Feb 21, 2014

No, there isn’t a case yet. But here is my argument.

The main point is that we are forced to accept the burden of disproving a case that had not been filed — the very essence of nonjudicial foreclosure. In order to comply with due process, a simple denial of the facts and legal authority to foreclosure should be sufficient to force the case into a courtroom where the parties are realigned with the so-called new beneficiary is the Plaintiff and the homeowner is the Defendant — since it is the “beneficiary” who is seeking affirmative relief.

But the way it is done and required to be done, the Plaintiff must file an attack on a case that has never been alleged anywhere in or out of court. The new beneficiary anoints itself, files a fraudulent substitution of trustee because the old one would never go along with it, and then files a notice of default and notice of sale all on the premise that they have the necessary proof and documents to support what could have been an action in foreclosure brought by them in a judicial manner, for which there is adequate provision in California law.

Instead nonjudicial foreclosure is being used to sell property under circumstances where the alleged beneficiary under the deed of trust could never prevail in a court proceeding. Nonjudicial foreclosure was meant to be an expedient method of dealing with the vast majority of foreclosures when the statute was passed. In that vast majority, the usual procedure was complaint, default, judgment and then sale with at least one hearing in between. Nearly all foreclosures were resolved that way and it become more of a ministerial act for Judges than an actual trier of fact or judge of procedural rights and wrongs.

But the situation is changed. The corruption on Wall Street has been systemic resulting in whole sale fraudulent fabricated forged documents together with perjury by affidavit and even live testimony. Contrary to the consensus supported by the banks, these cases are complex because the party seeking affirmative relief — i.e., the new “beneficiary” is following a complex script established long before the homeowner ever applied for a loan or was solicited to finance her property.

The San Francisco study concluded, like dozens of other studies across the country that most of the foreclosures were resolved in favor of “strangers to the transaction.” By definition, the use of several layers of companies and multiple sets of documents defining two separate deals (one with the investor lenders and one with the borrower, with the only party in common being the broker dealer selling mortgage bonds and their controlled entities) has turned the mundane into highly complex litigation that has no venue. In non-judicial foreclosures the Trustee is the party who acts to sell the property under instructions from the beneficiary and does so without inquiry and without paying any attention to the obvious conflict between the title record, the securitization record, the homeowner’s position and the prior record owner of the loan.

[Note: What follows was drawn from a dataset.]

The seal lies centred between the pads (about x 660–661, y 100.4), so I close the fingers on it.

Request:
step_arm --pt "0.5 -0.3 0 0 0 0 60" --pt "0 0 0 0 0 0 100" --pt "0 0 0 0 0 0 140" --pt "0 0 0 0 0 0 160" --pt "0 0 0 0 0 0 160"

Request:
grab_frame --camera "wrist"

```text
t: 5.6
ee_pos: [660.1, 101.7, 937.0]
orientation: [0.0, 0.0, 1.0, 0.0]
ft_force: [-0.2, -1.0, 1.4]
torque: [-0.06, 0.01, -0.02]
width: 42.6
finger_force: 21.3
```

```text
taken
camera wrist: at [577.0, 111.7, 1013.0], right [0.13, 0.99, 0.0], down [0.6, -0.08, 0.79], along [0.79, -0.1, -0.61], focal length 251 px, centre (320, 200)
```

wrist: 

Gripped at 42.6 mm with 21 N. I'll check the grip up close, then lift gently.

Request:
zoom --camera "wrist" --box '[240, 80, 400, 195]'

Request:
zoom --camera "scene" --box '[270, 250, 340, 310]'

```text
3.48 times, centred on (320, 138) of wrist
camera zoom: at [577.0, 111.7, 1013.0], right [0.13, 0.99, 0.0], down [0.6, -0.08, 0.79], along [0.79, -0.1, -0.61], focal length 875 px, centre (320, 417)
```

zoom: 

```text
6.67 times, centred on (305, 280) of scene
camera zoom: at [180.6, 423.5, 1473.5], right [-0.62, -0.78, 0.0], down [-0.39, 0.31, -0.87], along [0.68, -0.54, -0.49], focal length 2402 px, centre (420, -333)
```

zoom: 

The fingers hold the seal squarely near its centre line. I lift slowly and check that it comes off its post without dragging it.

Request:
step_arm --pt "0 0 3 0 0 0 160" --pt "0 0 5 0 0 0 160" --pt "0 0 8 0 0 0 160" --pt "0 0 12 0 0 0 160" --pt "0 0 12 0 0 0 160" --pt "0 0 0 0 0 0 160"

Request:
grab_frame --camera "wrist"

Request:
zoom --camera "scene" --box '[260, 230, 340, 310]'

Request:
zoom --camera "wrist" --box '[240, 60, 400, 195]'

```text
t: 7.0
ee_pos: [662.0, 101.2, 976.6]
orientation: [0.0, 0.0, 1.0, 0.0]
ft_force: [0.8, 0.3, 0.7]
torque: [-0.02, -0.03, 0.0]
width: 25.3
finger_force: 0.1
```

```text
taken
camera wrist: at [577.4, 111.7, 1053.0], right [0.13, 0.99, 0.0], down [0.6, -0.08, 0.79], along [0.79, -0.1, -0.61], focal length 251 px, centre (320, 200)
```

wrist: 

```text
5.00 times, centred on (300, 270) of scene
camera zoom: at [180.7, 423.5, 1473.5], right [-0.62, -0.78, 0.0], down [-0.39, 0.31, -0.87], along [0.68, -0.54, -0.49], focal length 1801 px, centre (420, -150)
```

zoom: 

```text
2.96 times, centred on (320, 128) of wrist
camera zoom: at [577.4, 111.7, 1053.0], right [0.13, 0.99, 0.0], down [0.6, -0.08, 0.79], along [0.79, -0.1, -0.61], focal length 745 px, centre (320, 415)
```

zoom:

The Trustee has no power to conduct a hearing, administrative or judicial, and so the dispute remains unresolved while the Trustee proceeds to sell the property knowing that the homeowner has raised objections. Under normal circumstances under existing common law and statutory authority, the Trustee would simply bring the matter to court in an action for interpleader saying there is a dispute that he doesn’t have the power to resolve. You might think this would clog the court system. That is not the case, although some effort by the banks would be made to do just that. Under existing common law and statutory law, the beneficiary would then need to file a complaint, verified, sworn with real exhibits and that are subject to real scrutiny before any burden of proof would shift to the homeowner. And as complex as these transactions are they all are subject to simple rules concerning financial transactions. If there was no money in the alleged transaction then the allegation of a transaction is false.

It was and remains a mistake to allow such loans to be foreclosed through any means other than strictly judicial where the “beneficiary” must allege and prove ownership and the balance due on the loan owed to THAT beneficiary. Requiring homeowners with zero sophistication in finance and litigation to bear the initial burden of proof in such highly complex structured finance schemes defies logic and common sense as well as being violative of due process in the application of the nonjudicial statutes to these allegedly securitized loans.

By forcing the parties and judges who sit on the bench to treat these complex issues as though they were simple cases, the enabling statutes for nonjudicial foreclosure are being applied unconstitutionally.